Reading text
Nightbitch
Amy Adams gives a fearlessly feral performance as the exhausted mother to a demanding toddler who begins to suspect she's turning into... a dog? Rachel Yoder's bracingly strange novel has been adapted by Marielle Heller (Can You Ever Forgive Me?).
Ninan Auassat: We, the Children
Shot over six years, this groundbreaking documentary brings us the moving stories of three groups of youth from three different Indigenous nations. With no adult voices included in the film, we meet a new generation with a burning desire to be heard.
No Other Land
For Basel Adra, a Palestinian activist from the southern West Bank, the fight against the mass expulsion of his community has been a lifelong struggle. Filmed vérité-style over five years, this is a sobering look at the realities of Israeli occupation.
On Becoming a Guinea Fowl
After finding her uncle's dead body on the roadside by a brothel, Shula grapples with her Zambian family's sanctification of a monstrous man. This darkly comedic absurdist drama was a prize winner at Cannes for director Rungano Nyoni (I Am Not a Witch).
Ouaga Girls
In this documentary we meet a group of young women training to become mechanics in Ouagadougou, Burkina Faso. It's a male-dominated profession, but they are determined to prove they can handle it.
Párvulos
Years after a viral zombie outbreak, three young brothers are forced to fend for themselves in a remote cabin in the woods. Isaac Ezban (The Similars) presents a gory, coming-of-age fable with a warm heart and a dark twist, destined to be a cult classic.
Paying For It
Sook-Yin Lee adapts a graphic novel by her ex-boyfriend Chester Brown about the end of their relationship and Brown’s decision to start paying for sex. Brave, bracing, and funny, this is a film unafraid to explore sexuality in all its complexity.
Pepe
In 2009, a hippopotamus named Pepe, formerly a part of Pablo Escobar’s private zoo, became the first—and so far only—such animal to be killed in the Americas. In this unclassifiable, formally audacious feature, Pepe tells us his side of the story.
Pol Pot Dancing
The story of a boy and future dictator, and the woman who saved Khmer classical dance after the brutal Cambodian genocide, Enrique Sánchez Lansch’s documentary is a stunning achievement that sheds new light on one of the darkest moments of history.
Preface to a History
This short experimental feature applies minimalist dramatic techniques to a fraying millennial relationship with rich, fulsome cinematography and a sophisticated sound mix to explore the destabilising dichotomy between our interior and external selves.

Given material

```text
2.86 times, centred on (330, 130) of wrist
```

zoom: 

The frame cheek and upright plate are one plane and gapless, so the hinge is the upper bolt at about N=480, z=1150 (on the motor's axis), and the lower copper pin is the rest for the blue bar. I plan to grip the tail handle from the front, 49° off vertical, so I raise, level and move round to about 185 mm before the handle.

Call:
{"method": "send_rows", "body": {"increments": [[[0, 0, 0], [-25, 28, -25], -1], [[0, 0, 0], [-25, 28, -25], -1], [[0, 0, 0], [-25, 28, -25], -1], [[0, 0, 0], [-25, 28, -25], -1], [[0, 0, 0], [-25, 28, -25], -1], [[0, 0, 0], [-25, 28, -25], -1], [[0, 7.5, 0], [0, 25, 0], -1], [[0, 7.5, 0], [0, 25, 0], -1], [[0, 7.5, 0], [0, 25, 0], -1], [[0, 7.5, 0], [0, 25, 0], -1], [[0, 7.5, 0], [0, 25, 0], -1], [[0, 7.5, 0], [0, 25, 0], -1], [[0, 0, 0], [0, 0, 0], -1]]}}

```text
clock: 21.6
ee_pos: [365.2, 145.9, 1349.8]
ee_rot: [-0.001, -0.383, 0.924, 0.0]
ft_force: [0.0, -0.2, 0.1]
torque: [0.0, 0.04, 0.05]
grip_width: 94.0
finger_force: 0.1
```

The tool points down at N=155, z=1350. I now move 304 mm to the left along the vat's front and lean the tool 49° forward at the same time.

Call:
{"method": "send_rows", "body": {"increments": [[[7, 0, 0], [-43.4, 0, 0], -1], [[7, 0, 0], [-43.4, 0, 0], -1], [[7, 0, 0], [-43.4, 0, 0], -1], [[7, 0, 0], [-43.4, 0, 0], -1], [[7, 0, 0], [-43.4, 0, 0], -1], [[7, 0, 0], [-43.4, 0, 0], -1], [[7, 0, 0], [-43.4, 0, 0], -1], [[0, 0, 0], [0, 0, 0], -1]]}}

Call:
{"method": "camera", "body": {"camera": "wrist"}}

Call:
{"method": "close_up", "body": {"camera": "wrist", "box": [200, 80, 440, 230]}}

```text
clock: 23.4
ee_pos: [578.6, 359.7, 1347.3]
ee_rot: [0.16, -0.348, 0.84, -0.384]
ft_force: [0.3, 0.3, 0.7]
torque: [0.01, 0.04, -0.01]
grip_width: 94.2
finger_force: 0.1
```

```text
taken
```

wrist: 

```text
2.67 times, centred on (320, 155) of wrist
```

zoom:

Given request
Your answer is an exact quotation from the reading text: it starts at "No Other Land" and ends at "Not a Witch).".

Full output
No Other Land
For Basel Adra, a Palestinian activist from the southern West Bank, the fight against the mass expulsion of his community has been a lifelong struggle. Filmed vérité-style over five years, this is a sobering look at the realities of Israeli occupation.
On Becoming a Guinea Fowl
After finding her uncle's dead body on the roadside by a brothel, Shula grapples with her Zambian family's sanctification of a monstrous man. This darkly comedic absurdist drama was a prize winner at Cannes for director Rungano Nyoni (I Am Not a Witch).